**** Data extract ****
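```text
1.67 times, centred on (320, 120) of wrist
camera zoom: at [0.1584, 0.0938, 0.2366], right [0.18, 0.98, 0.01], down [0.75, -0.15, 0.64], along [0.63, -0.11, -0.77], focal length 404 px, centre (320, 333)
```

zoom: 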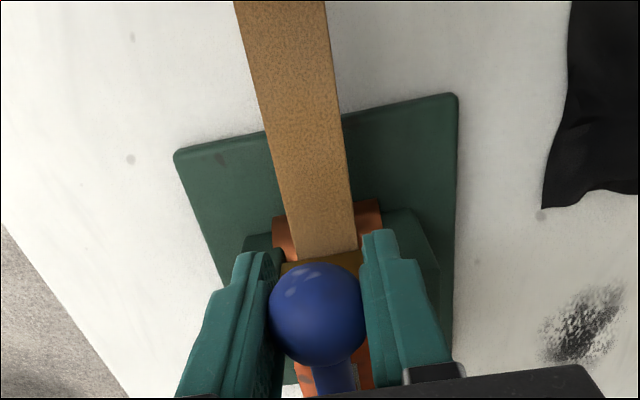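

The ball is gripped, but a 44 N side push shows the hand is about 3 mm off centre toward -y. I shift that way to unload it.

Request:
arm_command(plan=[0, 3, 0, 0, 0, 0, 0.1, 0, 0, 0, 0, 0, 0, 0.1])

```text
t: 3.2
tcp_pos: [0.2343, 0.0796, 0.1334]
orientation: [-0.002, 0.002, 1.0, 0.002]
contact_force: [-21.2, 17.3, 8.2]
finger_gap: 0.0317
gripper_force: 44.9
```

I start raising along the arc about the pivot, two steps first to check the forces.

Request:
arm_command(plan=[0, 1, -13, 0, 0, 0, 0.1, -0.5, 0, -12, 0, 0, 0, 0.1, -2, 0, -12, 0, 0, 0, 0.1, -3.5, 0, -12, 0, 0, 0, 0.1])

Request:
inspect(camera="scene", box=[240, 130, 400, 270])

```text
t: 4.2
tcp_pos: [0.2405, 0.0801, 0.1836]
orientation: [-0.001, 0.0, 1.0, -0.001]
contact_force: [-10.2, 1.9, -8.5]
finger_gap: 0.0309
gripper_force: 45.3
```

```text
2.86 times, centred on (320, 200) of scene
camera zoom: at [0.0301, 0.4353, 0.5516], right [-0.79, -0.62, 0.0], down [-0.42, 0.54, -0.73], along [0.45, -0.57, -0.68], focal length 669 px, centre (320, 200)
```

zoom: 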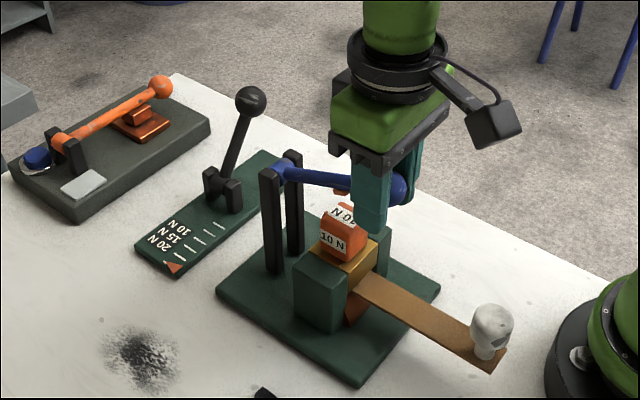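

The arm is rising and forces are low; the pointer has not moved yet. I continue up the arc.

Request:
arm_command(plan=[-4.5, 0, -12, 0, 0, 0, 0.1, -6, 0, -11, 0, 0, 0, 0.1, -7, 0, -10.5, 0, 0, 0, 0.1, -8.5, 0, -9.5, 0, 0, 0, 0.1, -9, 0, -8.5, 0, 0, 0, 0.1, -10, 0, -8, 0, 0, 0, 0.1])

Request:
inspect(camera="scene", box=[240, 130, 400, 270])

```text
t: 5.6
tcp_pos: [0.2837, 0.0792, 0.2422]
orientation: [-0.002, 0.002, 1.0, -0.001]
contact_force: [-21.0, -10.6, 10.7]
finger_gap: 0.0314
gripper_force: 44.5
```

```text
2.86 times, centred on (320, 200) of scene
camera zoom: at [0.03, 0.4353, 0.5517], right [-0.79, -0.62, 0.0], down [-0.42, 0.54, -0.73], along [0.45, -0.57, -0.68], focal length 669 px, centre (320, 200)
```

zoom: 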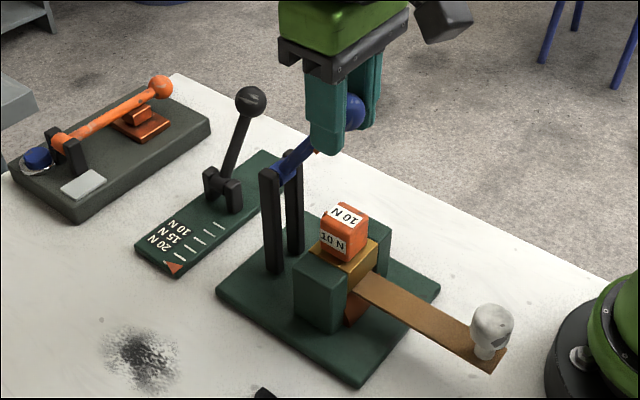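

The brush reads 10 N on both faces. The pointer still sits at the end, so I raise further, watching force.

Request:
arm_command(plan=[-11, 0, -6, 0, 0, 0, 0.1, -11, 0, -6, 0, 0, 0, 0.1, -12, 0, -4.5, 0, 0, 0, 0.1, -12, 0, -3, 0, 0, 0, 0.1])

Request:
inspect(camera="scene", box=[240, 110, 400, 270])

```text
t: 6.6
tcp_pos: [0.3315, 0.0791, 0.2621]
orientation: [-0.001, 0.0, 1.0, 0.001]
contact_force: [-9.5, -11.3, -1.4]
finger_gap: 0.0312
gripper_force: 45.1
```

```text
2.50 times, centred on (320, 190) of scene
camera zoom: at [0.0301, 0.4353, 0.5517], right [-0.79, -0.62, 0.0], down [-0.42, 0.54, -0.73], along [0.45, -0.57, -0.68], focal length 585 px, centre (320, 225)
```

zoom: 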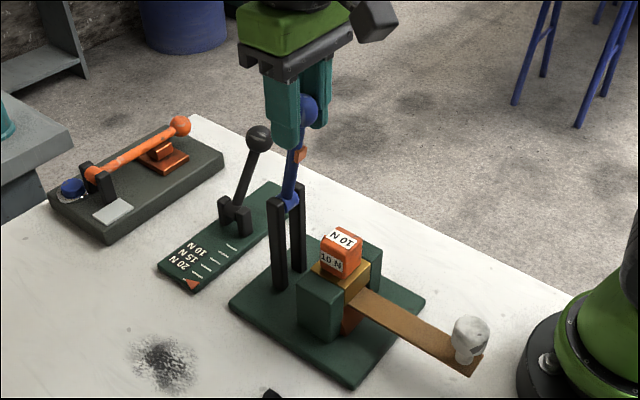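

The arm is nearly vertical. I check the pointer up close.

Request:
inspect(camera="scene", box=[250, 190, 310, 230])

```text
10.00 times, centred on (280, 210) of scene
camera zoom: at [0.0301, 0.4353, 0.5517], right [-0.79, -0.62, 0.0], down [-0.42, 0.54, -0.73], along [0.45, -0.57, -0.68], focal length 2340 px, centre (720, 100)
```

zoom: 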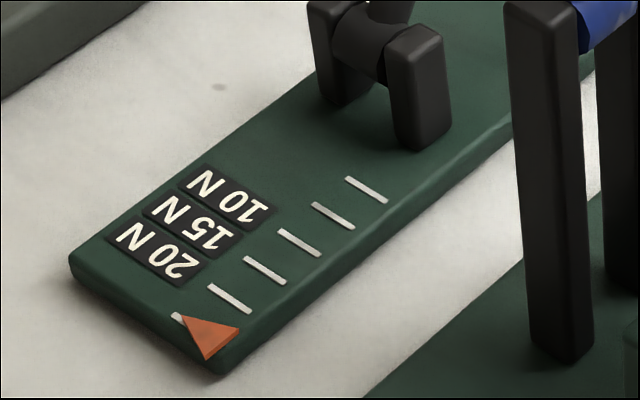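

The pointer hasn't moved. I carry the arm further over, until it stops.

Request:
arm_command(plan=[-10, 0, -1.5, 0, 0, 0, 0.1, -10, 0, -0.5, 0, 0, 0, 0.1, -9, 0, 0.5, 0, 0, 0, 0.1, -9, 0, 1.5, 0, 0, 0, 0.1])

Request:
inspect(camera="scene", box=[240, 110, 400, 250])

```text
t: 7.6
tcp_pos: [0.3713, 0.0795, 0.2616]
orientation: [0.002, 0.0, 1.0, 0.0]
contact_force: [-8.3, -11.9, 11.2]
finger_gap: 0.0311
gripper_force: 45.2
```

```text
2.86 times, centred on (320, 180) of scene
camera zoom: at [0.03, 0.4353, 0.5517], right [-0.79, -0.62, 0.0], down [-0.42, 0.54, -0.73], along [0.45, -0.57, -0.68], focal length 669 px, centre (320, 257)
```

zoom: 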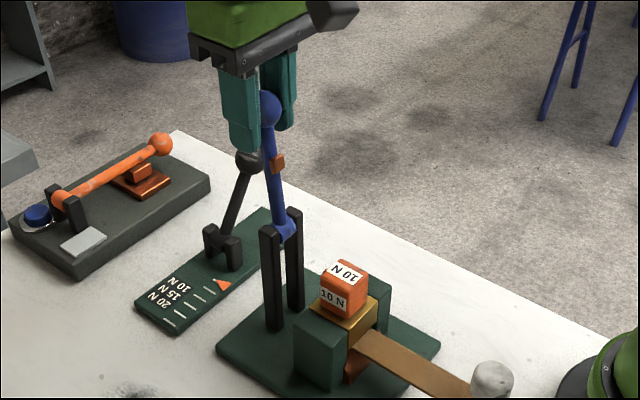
****
Restate the whole of the material word for word without the pictures.

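```text
1.67 times, centred on (320, 120) of wrist
camera zoom: at [0.1584, 0.0938, 0.2366], right [0.18, 0.98, 0.01], down [0.75, -0.15, 0.64], along [0.63, -0.11, -0.77], focal length 404 px, centre (320, 333)
```

zoom: 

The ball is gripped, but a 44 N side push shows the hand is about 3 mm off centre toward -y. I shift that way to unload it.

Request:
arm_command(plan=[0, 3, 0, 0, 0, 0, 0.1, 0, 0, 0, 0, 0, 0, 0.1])

```text
t: 3.2
tcp_pos: [0.2343, 0.0796, 0.1334]
orientation: [-0.002, 0.002, 1.0, 0.002]
contact_force: [-21.2, 17.3, 8.2]
finger_gap: 0.0317
gripper_force: 44.9
```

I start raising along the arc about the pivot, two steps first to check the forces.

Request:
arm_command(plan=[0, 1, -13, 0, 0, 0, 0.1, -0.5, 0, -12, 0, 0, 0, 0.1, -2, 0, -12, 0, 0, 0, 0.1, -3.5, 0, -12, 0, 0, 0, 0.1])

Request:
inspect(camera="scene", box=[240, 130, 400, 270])

```text
t: 4.2
tcp_pos: [0.2405, 0.0801, 0.1836]
orientation: [-0.001, 0.0, 1.0, -0.001]
contact_force: [-10.2, 1.9, -8.5]
finger_gap: 0.0309
gripper_force: 45.3
```

```text
2.86 times, centred on (320, 200) of scene
camera zoom: at [0.0301, 0.4353, 0.5516], right [-0.79, -0.62, 0.0], down [-0.42, 0.54, -0.73], along [0.45, -0.57, -0.68], focal length 669 px, centre (320, 200)
```

zoom: 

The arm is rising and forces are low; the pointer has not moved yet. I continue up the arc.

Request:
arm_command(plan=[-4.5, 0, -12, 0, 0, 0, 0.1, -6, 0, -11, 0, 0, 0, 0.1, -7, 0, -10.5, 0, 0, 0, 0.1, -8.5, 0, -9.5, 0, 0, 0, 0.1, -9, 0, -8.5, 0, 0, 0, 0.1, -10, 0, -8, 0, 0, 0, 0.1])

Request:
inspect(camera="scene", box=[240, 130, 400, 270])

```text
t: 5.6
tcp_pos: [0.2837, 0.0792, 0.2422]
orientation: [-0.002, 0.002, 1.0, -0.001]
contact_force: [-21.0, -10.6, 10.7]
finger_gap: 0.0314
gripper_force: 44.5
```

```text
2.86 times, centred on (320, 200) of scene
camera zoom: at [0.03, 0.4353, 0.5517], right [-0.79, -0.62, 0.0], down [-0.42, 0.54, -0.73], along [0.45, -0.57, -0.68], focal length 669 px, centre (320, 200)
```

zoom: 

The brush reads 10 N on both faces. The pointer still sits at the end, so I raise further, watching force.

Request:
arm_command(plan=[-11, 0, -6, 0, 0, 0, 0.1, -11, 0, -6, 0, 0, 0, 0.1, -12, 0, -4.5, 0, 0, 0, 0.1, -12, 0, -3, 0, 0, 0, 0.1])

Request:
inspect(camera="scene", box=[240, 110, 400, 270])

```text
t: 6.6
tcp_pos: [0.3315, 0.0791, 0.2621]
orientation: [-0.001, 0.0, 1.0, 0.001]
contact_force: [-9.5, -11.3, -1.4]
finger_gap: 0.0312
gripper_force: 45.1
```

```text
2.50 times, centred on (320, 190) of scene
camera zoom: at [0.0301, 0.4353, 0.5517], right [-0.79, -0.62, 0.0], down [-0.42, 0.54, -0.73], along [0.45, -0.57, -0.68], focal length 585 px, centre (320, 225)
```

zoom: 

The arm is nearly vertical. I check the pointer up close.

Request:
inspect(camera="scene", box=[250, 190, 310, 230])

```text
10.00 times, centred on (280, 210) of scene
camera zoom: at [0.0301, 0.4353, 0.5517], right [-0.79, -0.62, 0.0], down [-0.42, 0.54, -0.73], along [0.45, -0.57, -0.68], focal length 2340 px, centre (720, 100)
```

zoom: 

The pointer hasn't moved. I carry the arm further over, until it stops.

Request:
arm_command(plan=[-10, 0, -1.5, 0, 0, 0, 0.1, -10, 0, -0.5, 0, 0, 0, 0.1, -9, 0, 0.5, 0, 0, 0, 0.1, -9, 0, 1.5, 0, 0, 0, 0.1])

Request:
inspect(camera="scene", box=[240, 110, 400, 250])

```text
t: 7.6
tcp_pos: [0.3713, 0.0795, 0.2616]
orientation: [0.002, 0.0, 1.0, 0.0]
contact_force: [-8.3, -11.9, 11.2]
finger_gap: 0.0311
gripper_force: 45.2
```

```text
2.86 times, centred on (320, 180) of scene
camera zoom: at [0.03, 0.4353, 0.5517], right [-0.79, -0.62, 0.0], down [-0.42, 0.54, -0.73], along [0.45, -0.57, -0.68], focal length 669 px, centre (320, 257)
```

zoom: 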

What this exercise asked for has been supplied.